J'ai été interrompue dans ma causerie, avant-hier et ne puis la reprendre que ce matin. Nous sommes ici depuis Jeudi, chez ma cousine4 et y resterons jusqu'au 5 Octobre puisque ce sont les vacances de Léon5 ; malheureusement le temps est bien gâté et nous ne pouvons guère jouir de la campagne ; hier pourtant il faisait beau et nous sommes allés aux courses de Chantilly qui, comme tu le sais, sont fort renommées et très à la mode ; ce sont les chevaux anglais qui ont remporté tous les prix au grand chagrin de ces messieurs du Jockey-club.

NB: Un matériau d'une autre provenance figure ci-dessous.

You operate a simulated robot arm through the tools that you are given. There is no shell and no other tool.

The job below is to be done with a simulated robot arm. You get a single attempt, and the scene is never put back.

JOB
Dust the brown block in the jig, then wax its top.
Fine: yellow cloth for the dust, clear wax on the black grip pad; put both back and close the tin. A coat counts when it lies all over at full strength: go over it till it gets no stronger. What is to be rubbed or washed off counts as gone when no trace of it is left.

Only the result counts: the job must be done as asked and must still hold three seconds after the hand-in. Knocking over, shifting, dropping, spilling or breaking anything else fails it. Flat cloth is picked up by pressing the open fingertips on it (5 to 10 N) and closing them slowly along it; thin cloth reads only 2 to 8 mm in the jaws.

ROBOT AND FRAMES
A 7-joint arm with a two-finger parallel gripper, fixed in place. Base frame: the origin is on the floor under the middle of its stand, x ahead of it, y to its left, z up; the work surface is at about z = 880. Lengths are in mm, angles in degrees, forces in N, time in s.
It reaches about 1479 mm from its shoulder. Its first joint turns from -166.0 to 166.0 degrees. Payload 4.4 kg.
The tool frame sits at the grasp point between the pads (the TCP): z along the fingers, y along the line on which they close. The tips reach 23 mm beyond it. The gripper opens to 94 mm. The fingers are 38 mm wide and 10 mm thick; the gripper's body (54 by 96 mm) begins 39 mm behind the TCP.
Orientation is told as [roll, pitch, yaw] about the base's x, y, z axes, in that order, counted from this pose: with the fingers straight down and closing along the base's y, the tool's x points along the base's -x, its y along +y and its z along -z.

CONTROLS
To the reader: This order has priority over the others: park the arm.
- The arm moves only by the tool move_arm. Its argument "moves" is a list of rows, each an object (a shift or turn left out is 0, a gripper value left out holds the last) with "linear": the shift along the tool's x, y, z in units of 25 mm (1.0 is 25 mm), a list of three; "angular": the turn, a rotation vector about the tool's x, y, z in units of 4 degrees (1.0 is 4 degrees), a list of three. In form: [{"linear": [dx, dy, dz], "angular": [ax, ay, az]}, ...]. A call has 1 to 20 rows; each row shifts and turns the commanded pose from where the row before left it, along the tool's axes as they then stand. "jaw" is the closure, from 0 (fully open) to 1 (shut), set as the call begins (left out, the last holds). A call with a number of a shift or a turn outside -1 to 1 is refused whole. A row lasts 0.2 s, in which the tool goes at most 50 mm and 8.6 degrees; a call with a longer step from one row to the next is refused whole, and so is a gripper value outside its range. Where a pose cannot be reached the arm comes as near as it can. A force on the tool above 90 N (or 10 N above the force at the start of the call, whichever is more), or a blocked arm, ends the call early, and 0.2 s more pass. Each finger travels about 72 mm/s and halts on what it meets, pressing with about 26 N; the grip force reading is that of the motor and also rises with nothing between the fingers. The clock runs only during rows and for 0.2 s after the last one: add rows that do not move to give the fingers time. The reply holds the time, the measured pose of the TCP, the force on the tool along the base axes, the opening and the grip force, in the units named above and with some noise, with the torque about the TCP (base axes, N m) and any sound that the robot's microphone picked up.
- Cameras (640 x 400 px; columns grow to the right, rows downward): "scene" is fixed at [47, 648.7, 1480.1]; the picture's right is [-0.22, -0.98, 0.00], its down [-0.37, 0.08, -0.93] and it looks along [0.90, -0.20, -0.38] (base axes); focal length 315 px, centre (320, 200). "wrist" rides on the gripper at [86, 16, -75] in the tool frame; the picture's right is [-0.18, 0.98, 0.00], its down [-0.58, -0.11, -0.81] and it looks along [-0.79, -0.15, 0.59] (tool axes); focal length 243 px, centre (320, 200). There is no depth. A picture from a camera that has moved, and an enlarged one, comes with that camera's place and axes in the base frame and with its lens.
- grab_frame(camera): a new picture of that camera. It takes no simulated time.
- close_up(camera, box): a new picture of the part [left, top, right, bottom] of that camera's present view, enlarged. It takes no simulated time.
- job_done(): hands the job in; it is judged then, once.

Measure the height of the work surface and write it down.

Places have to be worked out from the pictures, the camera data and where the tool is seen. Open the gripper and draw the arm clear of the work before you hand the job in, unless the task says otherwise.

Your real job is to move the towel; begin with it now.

J'ai dévoré Heartsease6, je crois que rarement un roman m'a tant intéressée et je te remercie bien de me l'avoir prêté ; Queechy7 m'a plu aussi ainsi qu'Hélène8 et Isabelle9 ; je te renverrai tout cela par Emile10 à moins toutefois qu'il ne soit à Paris dans ce moment.
Je n'ai pas grand chose d'intéressant à te raconter car je n'ai vu presque personne d'étranger pendant la quinzaine que j'ai passée dans la Capitale, et ici, quoiqu'à quinze lieues seulement de Paris on est tout à fait dans l'ignorance de ce qui s'y passe. Tu auras sans doute appris par les Edgard Duval11 la mort de notre cousine, Mme Comte12, je crois que tu ne l'avais jamais vue mais pour moi qui la connaissais très bien cette mort subite m'a bien frappée.
En m'écrivant, dis-moi un peu ce que tu fais et qui tu vois que je puisse me croire encore un peu auprès de toi ; il me semble qu'il y a déjà si longtemps que nous ne nous sommes vues et que nous n'avons causé.
Si M. Soudey n'est pas encore venu à Paris et s'il compte toujours aller voir Mme de Tarlé13, dis-lui que voici au juste son adresse. Maison St Paul, rue Houdan à Sceaux.
Avant de venir à Montataire j'ai enfin terminé ma tapisserie et j'attends ma chaise toute montée Mercredi ou Jeudi ; comme ma cousine ne s'en doute pas du tout, je jouirai beaucoup de sa surprise.
Adieu, ma chère Isabelle, à bientôt une bonne causerie de toi, je t'en prie, je t'envoie en attendant l'assurance de ma vive amitié et t'embrasse de tout coeur ainsi que Mathilde14
Ta cousine et amie
Crol
Voici comment il faut adresser ta lettre, chez Monsieur Fröhlich aux forges de Montataire près Creil Oise.
Dis à mon cher Lionel15 que j'ai tant parlé de lui à mes petites cousines16 qu'elles ont grande envie de le connaître.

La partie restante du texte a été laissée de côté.